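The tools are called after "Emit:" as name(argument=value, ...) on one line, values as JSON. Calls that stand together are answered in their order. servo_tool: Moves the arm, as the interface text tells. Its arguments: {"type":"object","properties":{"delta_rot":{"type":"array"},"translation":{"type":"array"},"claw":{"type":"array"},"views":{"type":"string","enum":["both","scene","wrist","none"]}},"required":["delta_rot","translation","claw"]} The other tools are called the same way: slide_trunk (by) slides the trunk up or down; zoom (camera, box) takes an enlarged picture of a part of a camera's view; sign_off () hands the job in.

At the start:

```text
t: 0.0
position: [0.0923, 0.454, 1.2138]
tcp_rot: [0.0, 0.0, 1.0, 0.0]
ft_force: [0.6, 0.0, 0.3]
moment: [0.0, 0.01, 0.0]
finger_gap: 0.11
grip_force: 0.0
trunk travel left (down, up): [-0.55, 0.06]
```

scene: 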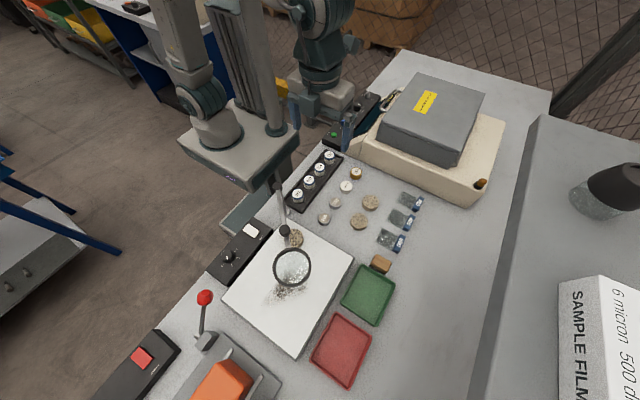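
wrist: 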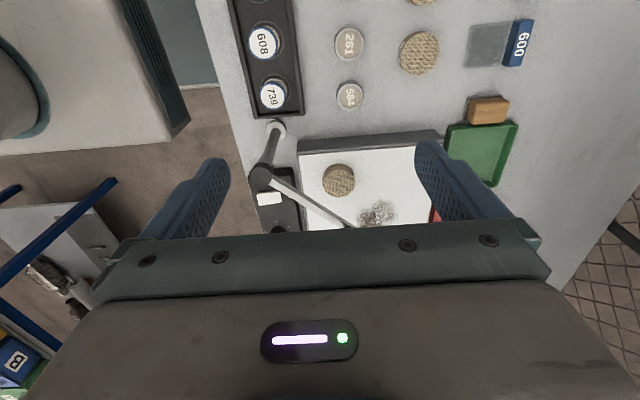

The exercise |
Omitting all images, print the listing exactly. The answer is a JSON array that holds each line as a string and skips blank lines.

The answer |
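[
  "The tools are called after \"Emit:\" as name(argument=value, ...) on one line, values as JSON. Calls that stand together are answered in their order. servo_tool: Moves the arm, as the interface text tells. Its arguments: {\"type\":\"object\",\"properties\":{\"delta_rot\":{\"type\":\"array\"},\"translation\":{\"type\":\"array\"},\"claw\":{\"type\":\"array\"},\"views\":{\"type\":\"string\",\"enum\":[\"both\",\"scene\",\"wrist\",\"none\"]}},\"required\":[\"delta_rot\",\"translation\",\"claw\"]} The other tools are called the same way: slide_trunk (by) slides the trunk up or down; zoom (camera, box) takes an enlarged picture of a part of a camera's view; sign_off () hands the job in.",
  "At the start:",
  "```text",
  "t: 0.0",
  "position: [0.0923, 0.454, 1.2138]",
  "tcp_rot: [0.0, 0.0, 1.0, 0.0]",
  "ft_force: [0.6, 0.0, 0.3]",
  "moment: [0.0, 0.01, 0.0]",
  "finger_gap: 0.11",
  "grip_force: 0.0",
  "trunk travel left (down, up): [-0.55, 0.06]",
  "```",
  "scene: ",
  "wrist: "
]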